Qatar Ambil Peran Mediasi untuk Stabilitas Kawasan
Meski sudah lama memainkan peran juru damai dan mediator konflik di Timur Tengah dan Afrika, Qatar merasa perlu memahami budaya di kawasan lain, termasuk toleransi di Indonesia.
Oleh
MAHDI MUHAMMAD
·5 menit baca
(KOMPAS/MAHDI MUHAMMAD)
Menteri Negara berpangkat Wakil Perdana Menteri Qatar Hamad bin Abdulaziz al-Kawari menjelaskan peran Qatar sebagai mediator berbagai konflik di Timur Tengah dan Afrika dalam wawancara di Jakarta, Senin (5/6/2023).
JAKARTA, KOMPAS — Qatar terus memainkan peran sebagai juru damai atau mediator negara-negara atau kelompok yang berkonflik di Timur Tengah dan Afrika. Perdamaian dan stabilitas keamanan di kawasan penting bagi setiap negara untuk mengembangkan dan meraih tujuan masing-masing, yaitu menyejahterakan rakyatnya.
Hal itu disampaikan Hamad bin Abdulaziz al-Kawari, mantan diplomat Qatar yang kini menjabat Menteri Negara dengan pangkat Wakil Perdana Menteri dalam wawancara khusus di Jakarta, Senin (5/6/2023). ”Qatar tidak memiliki target lain, kecuali perdamaian dan stabilitas di kawasan. Tidak hanya terwujud, tetapi juga bertahan,” kata Kawari.
Meski tergolong sebagai negara muda—merdeka dari Inggris tahun 1971—peran Qatar sebagai juru damai, penengah, atau mediator sudah dijalani sejak lebih dari satu dekade. Dimulai pada 2008, Qatar dinilai sukses menengahi krisis politik Lebanon dengan menggelar dialog di Doha antara faksi-faksi politik yang bertikai.

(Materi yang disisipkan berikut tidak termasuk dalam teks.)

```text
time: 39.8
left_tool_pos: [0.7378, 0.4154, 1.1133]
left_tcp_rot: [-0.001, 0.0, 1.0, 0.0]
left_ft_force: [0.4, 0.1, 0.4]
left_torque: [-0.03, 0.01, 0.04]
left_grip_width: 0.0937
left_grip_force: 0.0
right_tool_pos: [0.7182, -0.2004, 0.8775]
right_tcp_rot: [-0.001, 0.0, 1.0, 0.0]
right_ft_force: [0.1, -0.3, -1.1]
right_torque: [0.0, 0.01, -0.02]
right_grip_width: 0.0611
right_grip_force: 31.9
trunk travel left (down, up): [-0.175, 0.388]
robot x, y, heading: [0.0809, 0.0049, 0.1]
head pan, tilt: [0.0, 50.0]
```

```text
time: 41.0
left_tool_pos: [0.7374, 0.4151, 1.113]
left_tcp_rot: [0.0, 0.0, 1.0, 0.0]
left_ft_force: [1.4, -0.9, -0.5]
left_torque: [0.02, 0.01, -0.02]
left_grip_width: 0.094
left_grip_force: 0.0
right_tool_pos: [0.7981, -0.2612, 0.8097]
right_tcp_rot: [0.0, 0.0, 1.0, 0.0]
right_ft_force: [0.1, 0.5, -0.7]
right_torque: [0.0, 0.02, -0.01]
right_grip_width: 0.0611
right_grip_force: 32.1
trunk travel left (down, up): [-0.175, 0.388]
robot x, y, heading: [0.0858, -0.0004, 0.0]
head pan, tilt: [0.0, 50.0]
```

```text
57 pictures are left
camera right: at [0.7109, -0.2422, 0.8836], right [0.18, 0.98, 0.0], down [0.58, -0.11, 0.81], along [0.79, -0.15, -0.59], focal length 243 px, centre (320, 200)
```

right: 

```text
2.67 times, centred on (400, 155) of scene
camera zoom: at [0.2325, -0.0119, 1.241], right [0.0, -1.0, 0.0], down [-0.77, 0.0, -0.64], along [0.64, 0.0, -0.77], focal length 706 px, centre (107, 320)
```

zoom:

Hal serupa dilakukan Qatar di Yaman, Sudan, hingga Afghanistan. Salah satu peran penting sebagai mediator yang dilakukan pemerintahan Emir Qatar Sheikh Tamim bin Hamad al-Thani adalah menjadi penyambung komunikasi antara kelompok Taliban dan Pemerintah Amerika Serikat dalam kesepakatan damai tahun 2020. Walau kini kondisi Afghanistan tak kunjung membaik, terutama bagi kaum perempuan, peran Qatar dalam proses damai itu dinilai signifikan.
Di Afrika, Qatar juga memainkan peran penting untuk ikut serta mendorong berakhirnya konflik perbatasan antara Djibouti dan Eritrea. Dua negara ini berperang selama dua tahun antara 2008-2010. Mediasi yang dilakukan Doha berhasil membujuk kedua negara menarik pasukan masing-masing dari wilayah perbatasan yang menjadi pusat konflik (Kompas.id, 8 April 2022).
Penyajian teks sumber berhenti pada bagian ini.